If you're interested in comparing the average cost of a funeral to that of a wedding or a new car, you'll be surprised at how much less expensive it is to make funeral arrangements. In 2016, the cost of a wedding averages $32,641. This is just under the average cost of a new car which, according to data from the experts at Kelley Blue Book will cost you $33,560. In other words, both those things are—on average—four times more expensive than a funeral. Geography also plays a large part in the determination of the average cost of a funeral. For example, it's cheaper to make traditional funeral arrangements in Seattle ($5,708) than it is in Dallas ($8,052).
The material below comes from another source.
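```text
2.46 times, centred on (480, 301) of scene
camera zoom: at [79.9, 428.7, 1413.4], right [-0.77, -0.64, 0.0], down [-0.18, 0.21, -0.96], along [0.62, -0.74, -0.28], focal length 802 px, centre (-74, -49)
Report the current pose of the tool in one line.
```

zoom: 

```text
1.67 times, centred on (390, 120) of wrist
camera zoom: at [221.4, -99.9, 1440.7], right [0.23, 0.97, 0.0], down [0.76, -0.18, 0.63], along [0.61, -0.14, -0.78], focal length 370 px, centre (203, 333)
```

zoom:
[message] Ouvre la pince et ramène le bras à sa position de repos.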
What's included in this average cost of a funeral? At its most basic, the fee for a traditional funeral charged by a funeral home includes the professional services fee, casket cost, the various fees charged for the preparation of the deceased, use of the funeral home facilities for the funeral, the cost of opening and closing the grave site, the grave liner and headstone. The professional services fee includes funeral planning, securing the necessary permits and copies of death certificates, preparing the notices, sheltering the remains, and coordinating the arrangements with the cemetery, crematory or other third parties. The fee does not include charges for optional services or merchandise (Source: Federal Trade Commission). But is knowing the average cost of a funeral in 2016 going to help you plan a meaningful funeral? We say no.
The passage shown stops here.